Estey is one of them, a baseball scout who’s spent his long life watching ball games with a sharp eye for talent that might make it in the big leagues. We meet him at the end of his career in a place called Fair Haven, one of those storage facilities where geezers and geezerettes are parked as they wait for Godot. His friend Louise works at Fair Haven and she recognizes right away that Pete doesn’t belong there; he’s got too much on the ball. So she recruits him as a boarder in her home where she lives alone. It just happens that Louise has a great-nephew who just might be a prospect, a young pitcher with the talent to make it … maybe.

She persuades Pete to scout him, and what happens as a result is the baseball narrative that gives this book its title. But it’s just one part of the story, a part that rings with baseball authenticity – you know Bill Littlefield knows his baseball. He also knows life, the essential humanity each of us shares, the frailties and heartbreak of aging, and the sustenance of love.

The book speaks in two voices; sometimes Pete is the storyteller; other times it’s Louise. At first, you’ll have to pay attention to the chapter headings to know, but soon the voices become distinct and recognizable.

Like Pete, you can’t help but love Louise; she is such a gentle, loyal, compassionate woman for whom honesty comes as easily as breathing. And you like Pete for his defiance, his refusal to let old age get the upper hand.

Most of all, you are in awe of his baseball knowledge, his incredible memory for minutiae, for data, and for the men who have given the game its remarkable presence in the nation’s cultural history.

“Most people,” Pete tells us, “who work in baseball do feel loyal to the game itself, and it’s this loyalty that sustains baseball men, who make up a fraternity based on about equal parts love of the game and gratitude for a job in it. That means baseball men – and I don’t mean players now, but old men who can’t play anymore, some who never could – are pretty clannish, more so than the Elks or Rotary or any country club. They’re suspicious of change, outsiders, and even insiders who don’t behave themselves.”

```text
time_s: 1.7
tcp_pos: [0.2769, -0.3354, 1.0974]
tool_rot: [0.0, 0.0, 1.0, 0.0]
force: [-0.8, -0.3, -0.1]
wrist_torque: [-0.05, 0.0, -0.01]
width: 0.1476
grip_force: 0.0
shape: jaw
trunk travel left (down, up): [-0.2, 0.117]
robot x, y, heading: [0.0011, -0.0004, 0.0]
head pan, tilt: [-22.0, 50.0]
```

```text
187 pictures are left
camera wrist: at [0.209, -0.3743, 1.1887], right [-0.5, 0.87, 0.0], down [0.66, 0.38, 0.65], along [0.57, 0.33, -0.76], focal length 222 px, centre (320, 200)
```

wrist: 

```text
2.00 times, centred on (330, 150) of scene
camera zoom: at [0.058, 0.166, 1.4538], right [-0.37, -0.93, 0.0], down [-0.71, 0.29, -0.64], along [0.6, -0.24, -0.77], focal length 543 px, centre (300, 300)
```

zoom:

Both Estey and the book’s author are definitely baseball insiders. I don’t care how much you think you know about the game and its history, there are facts and anecdotes in this book you never knew before. If you do love baseball, you’ll come away enriched. More importantly, if you treasure life and the relationships it brings you will also treasure this book. It’s about much more than baseball, so much more you’ll be sad when it ends – sad enough to shed a tear.